Wishful thinking in Europe
China and the European Union will hold their seventh summit today in The Hague as both sides work to strengthen their already close relationship.
Important agreements, on science and technology, customs co-operation, non-proliferation and arms control, are expected to be signed.
Premier Wen Jiabao, who will pay an official visit to the Netherlands, is due to meet senior EU officials, including Jose Manuel Barroso, president of the EU Commission, and Javier Solana, secretary-general of the EU Council.
However, China is unlikely to get its key wish: the lifting of an arms embargo that has been in place ever since the crushing of the pro-democracy student movement in Tiananmen Square 15 years ago. While major EU members, such as France and Germany, have been pushing for this, EU procedures require such a decision to be unanimous.
The Dutch foreign minister, Bernard Bot, said last month that the EU would give China a 'signal' during the summit.
'We are ready to give a positive signal as far as the lifting of the embargo is concerned,' he said. 'But there remain a number of ... conditions which we have put forward considering the human rights situation.' The Netherlands currently holds the EU's rotating presidency.
Chinese officials insist that they have made 'tremendous progress' in human rights in recent years and say that if there are differences, then they should be discussed within human rights dialogues, of which 17 have been held, but should not be linked to the arms embargo.
There are signs that China may release some political prisoners in the hope of mollifying its critics. In April, a prominent labour leader, Chen Gang , was freed three years earlier than scheduled. Then, late last month, Liu Jingsheng , a leading dissident and pro-democracy campaigner, was released after more than a decade in prison.
There is also a report that Wu Shishen , a former Xinhua editor sentenced to life imprisonment for leaking former president Jiang Zemin's 1992 speech to a party congress, may be released next year.
Officials in Washington have opposed lifting the embargo, arguing on human rights grounds but also saying that it could upset the balance of military power across the Taiwan Strait. China has called the embargo a relic of the cold war and argued that it is an obstacle to closer ties with the EU.
The Europeans are hoping to have in place a binding code of conduct on arms exports before lifting the embargo. The thinking is that after the embargo is lifted, member states would still have to adhere to a code whereby no sales of arms would be made if they are likely to be used for domestic repression or to violate human rights.
Aside from action on the arms embargo, China is also asking the EU to accord it the formal status of a market economy, which would strengthen the country's ability to contest charges of dumping under World Trade Organisation rules.
However, this seems unlikely, since a recent preliminary EU report concluded that China is not yet a 'full market economy' but remains a non-market economy still dependent on a planned economic system.
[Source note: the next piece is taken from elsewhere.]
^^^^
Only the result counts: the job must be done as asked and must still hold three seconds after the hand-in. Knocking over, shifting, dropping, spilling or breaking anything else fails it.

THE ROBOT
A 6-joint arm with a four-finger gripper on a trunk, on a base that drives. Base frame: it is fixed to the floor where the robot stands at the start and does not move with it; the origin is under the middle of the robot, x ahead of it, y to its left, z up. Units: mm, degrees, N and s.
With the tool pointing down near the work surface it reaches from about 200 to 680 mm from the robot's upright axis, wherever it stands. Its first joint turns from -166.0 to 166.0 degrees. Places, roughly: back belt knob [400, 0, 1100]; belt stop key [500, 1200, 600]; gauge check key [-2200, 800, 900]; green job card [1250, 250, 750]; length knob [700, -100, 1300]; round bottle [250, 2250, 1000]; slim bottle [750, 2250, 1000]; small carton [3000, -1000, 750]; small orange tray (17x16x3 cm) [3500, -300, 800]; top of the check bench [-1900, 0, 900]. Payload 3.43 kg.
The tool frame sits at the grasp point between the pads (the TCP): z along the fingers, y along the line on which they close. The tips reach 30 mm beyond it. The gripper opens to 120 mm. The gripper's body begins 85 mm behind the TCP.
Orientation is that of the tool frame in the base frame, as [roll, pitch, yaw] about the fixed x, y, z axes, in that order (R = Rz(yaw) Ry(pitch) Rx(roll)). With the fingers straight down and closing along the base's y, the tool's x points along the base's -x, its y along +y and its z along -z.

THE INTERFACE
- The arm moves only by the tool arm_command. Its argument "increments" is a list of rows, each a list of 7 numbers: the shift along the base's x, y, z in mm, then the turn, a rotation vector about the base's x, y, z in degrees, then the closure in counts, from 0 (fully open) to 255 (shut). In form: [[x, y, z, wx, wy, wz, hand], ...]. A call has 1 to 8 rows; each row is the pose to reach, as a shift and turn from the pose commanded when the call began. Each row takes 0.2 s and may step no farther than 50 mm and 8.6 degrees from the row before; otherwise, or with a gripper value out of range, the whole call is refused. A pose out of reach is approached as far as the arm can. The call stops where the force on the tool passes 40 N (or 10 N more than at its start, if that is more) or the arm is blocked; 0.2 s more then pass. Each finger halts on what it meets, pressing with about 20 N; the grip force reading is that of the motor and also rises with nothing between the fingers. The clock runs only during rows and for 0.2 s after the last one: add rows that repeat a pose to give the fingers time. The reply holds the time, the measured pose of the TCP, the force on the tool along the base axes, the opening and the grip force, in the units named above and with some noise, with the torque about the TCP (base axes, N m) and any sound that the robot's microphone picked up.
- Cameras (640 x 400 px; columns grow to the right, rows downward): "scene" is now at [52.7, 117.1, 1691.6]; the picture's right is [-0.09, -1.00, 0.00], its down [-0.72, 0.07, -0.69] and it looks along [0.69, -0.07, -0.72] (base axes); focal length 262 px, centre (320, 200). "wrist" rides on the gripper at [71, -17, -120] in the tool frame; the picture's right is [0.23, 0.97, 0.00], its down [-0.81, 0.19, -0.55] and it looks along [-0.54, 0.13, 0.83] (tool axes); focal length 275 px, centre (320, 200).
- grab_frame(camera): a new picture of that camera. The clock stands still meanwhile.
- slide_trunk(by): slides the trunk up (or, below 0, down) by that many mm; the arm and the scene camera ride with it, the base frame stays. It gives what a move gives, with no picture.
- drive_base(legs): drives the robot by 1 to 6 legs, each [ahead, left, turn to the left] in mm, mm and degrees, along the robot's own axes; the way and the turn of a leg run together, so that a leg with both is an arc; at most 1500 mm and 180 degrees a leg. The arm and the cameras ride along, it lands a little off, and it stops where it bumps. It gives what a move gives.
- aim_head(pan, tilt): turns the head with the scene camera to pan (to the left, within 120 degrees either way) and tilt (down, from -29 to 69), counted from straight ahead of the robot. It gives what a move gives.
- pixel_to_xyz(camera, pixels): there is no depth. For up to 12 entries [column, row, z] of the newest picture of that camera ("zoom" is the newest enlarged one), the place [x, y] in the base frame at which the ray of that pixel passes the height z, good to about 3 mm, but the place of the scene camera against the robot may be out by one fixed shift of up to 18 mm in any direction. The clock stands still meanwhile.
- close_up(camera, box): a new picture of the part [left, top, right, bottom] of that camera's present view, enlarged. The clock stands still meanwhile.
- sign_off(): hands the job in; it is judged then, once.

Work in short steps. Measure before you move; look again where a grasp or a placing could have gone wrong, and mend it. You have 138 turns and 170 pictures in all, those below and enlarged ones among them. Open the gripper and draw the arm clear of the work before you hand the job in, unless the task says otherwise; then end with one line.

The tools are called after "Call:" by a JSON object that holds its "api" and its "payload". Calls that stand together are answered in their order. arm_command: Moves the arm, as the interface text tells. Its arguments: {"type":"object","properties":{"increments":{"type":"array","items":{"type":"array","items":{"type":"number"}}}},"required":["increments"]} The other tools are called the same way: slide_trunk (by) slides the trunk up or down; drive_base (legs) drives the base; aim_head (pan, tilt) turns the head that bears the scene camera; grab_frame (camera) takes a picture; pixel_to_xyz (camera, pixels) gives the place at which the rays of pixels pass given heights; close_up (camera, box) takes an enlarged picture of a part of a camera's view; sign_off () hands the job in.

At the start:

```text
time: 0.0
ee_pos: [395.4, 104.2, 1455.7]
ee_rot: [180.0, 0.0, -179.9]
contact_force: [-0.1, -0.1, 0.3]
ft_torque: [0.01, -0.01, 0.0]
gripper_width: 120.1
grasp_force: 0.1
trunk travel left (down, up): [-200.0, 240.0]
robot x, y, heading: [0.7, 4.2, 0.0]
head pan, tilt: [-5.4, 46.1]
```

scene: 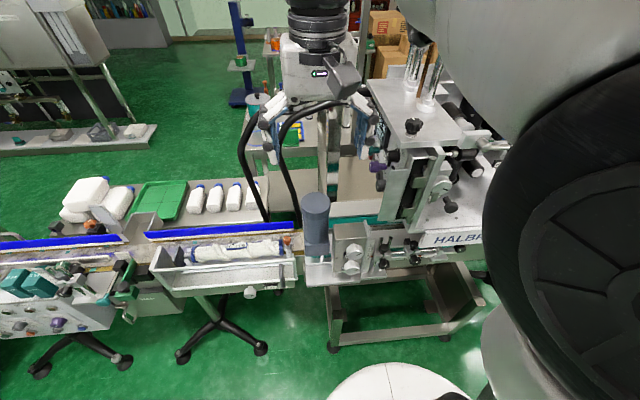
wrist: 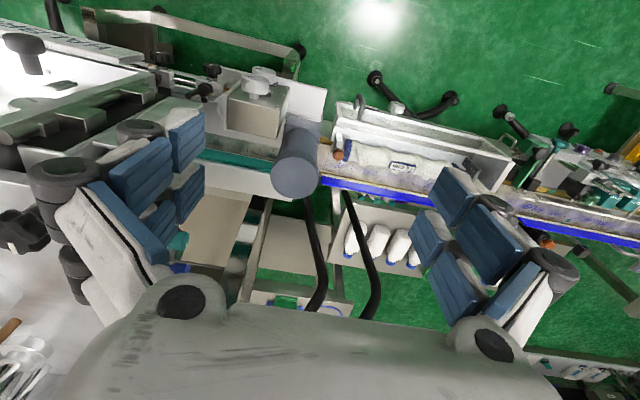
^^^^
British Foreign Secretary Jack Straw is said to have suggested that the EU, instead of lifting the embargo early, should concentrate on granting China 'market economy' status. However, this was reportedly opposed by German Foreign Minister Joschka Fischer.
As a result, despite a show of goodwill and the signing of a slew of agreements, the summit may well prove disappointing for China. But trade between the two continues to increase, and China is now the EU's biggest trading partner after the United States.